The ruling was in a lawsuit filed this year by a group of Republican governors and state attorneys general. A group of intervening states led by Democrats promised to appeal the decision, which will most likely not have any immediate effect. But it will almost certainly make its way to the Supreme Court, threatening the survival of the landmark health law and, with it, health coverage for millions of Americans, protections for people with pre-existing conditions and much more.
In his ruling, Judge Reed O’Connor of U.S. District Court in Fort Worth said the individual mandate requiring people to have health insurance “can no longer be sustained as an exercise of Congress’ tax power.”
Accordingly, O’Connor, a George W. Bush appointee, said “the individual mandate is unconstitutional” and the remaining provisions of the Affordable Care Act are invalid.
At issue was whether the health law’s insurance mandate still compelled people to buy coverage after Congress reduced the penalty to zero dollars as part of the tax overhaul President Donald Trump signed last December. When the Supreme Court upheld the mandate as constitutional in 2012, it was based on Congress’ taxing power. Congress, the court said, could legally impose a tax penalty on people who did not have health insurance.
But in the new case, the plaintiffs, led by Texas, argued that with the penalty zeroed out, the individual mandate had become unconstitutional — and that the rest of the law could not be severed from it.

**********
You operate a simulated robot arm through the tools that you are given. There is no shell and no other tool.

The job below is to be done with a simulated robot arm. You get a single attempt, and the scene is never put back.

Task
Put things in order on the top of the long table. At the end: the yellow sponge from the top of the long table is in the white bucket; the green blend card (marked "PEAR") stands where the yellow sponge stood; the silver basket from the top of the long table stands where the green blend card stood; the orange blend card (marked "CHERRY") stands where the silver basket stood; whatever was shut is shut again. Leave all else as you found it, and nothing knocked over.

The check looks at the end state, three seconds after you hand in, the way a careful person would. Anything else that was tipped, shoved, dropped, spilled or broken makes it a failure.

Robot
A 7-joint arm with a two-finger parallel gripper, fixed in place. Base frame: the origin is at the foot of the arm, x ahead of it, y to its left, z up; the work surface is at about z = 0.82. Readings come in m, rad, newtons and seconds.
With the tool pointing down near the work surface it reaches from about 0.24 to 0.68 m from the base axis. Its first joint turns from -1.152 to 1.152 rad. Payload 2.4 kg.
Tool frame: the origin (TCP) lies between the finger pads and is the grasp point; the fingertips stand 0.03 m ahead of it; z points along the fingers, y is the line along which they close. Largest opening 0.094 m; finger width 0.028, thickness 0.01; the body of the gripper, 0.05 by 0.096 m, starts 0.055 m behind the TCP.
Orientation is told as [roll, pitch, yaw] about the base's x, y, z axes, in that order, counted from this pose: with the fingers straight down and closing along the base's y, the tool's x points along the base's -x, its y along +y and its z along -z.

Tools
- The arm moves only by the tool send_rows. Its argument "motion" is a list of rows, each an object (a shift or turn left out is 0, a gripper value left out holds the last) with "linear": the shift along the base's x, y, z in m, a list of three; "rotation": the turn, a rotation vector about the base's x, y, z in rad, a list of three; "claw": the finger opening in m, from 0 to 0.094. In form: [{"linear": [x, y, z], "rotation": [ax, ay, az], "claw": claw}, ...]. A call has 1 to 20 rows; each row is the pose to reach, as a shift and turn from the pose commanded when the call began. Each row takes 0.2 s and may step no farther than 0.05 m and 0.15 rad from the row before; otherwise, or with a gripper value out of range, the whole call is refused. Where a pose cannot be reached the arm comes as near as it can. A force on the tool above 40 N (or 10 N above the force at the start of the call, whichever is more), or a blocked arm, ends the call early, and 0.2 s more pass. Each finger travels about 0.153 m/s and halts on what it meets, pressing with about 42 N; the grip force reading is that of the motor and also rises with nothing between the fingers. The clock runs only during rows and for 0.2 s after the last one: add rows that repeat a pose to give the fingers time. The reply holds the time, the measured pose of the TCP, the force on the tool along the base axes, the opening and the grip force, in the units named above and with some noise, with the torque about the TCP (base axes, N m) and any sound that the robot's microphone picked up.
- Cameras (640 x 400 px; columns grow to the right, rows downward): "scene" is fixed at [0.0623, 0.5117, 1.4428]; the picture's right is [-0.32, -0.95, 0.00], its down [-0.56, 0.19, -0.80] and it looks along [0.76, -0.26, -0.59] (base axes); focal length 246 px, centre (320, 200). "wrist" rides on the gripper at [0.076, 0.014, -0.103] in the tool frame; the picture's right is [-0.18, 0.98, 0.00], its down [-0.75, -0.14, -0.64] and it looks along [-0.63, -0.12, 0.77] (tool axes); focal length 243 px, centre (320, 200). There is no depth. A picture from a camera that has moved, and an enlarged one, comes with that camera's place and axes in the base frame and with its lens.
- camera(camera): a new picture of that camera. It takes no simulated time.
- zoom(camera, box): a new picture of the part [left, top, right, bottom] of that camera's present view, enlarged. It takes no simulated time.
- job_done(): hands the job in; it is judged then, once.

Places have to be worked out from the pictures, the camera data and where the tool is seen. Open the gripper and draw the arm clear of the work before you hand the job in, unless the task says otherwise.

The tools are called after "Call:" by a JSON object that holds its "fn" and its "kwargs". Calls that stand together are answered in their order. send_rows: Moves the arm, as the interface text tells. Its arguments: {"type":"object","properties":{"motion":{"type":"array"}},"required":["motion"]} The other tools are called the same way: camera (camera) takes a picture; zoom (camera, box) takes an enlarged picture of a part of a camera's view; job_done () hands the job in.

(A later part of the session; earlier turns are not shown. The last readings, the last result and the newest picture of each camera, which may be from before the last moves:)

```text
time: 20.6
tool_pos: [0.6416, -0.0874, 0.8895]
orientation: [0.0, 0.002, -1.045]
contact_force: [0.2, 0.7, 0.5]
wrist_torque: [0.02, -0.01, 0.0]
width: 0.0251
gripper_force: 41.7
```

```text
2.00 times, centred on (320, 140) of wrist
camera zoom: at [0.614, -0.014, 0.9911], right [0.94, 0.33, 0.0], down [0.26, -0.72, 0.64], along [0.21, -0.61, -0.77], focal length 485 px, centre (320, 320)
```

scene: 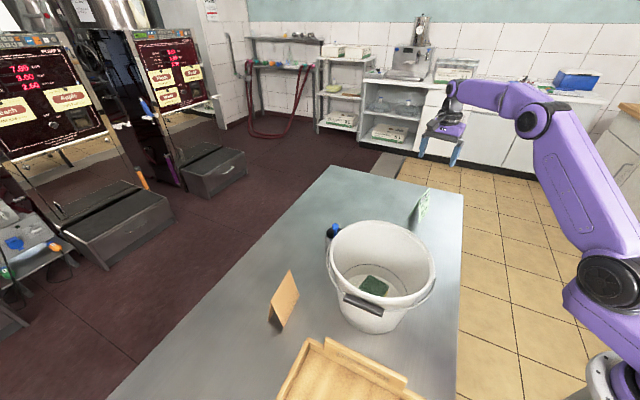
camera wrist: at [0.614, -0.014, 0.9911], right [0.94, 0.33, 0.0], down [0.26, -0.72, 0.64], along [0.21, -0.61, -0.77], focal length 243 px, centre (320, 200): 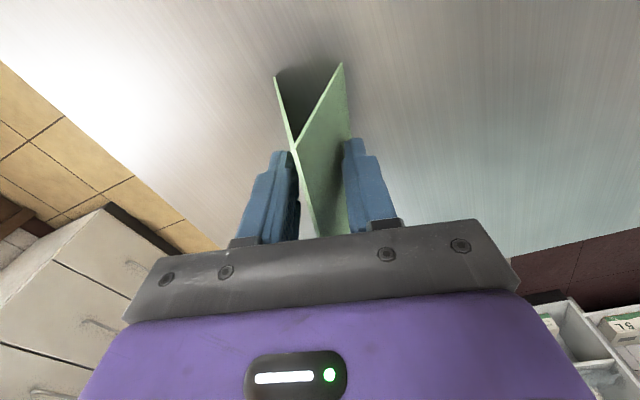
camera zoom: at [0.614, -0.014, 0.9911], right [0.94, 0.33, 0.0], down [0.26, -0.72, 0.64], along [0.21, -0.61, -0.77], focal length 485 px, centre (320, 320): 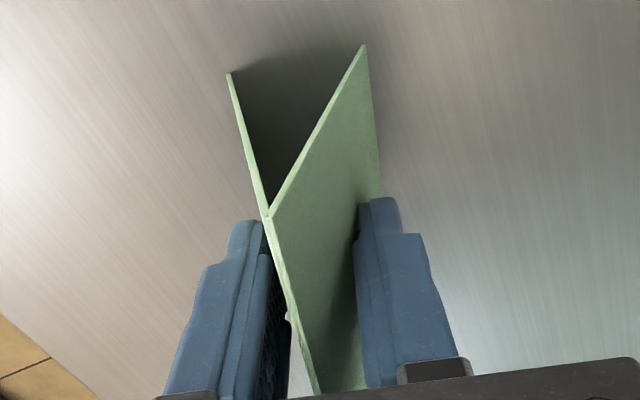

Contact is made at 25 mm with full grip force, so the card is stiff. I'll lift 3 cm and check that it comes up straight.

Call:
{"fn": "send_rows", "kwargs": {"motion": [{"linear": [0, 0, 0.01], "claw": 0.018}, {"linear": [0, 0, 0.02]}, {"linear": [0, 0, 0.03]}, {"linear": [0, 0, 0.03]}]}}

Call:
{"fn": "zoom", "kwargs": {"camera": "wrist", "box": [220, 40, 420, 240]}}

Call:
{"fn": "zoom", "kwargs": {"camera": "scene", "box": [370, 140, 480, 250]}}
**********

If O’Connor’s decision stands, about 17 million Americans will lose their health insurance, according to the Urban Institute, a left-leaning think tank. That includes millions who gained coverage through the law’s expansion of Medicaid, and millions more who receive subsidized private insurance through the law’s online marketplaces.
Insurers will also no longer have to cover adults up to age 26 under their parents’ plans; annual and lifetime limits on coverage will again be permitted; and there will be no cap on out-of-pocket costs.
Also gone will be the law’s protections for people with pre-existing conditions.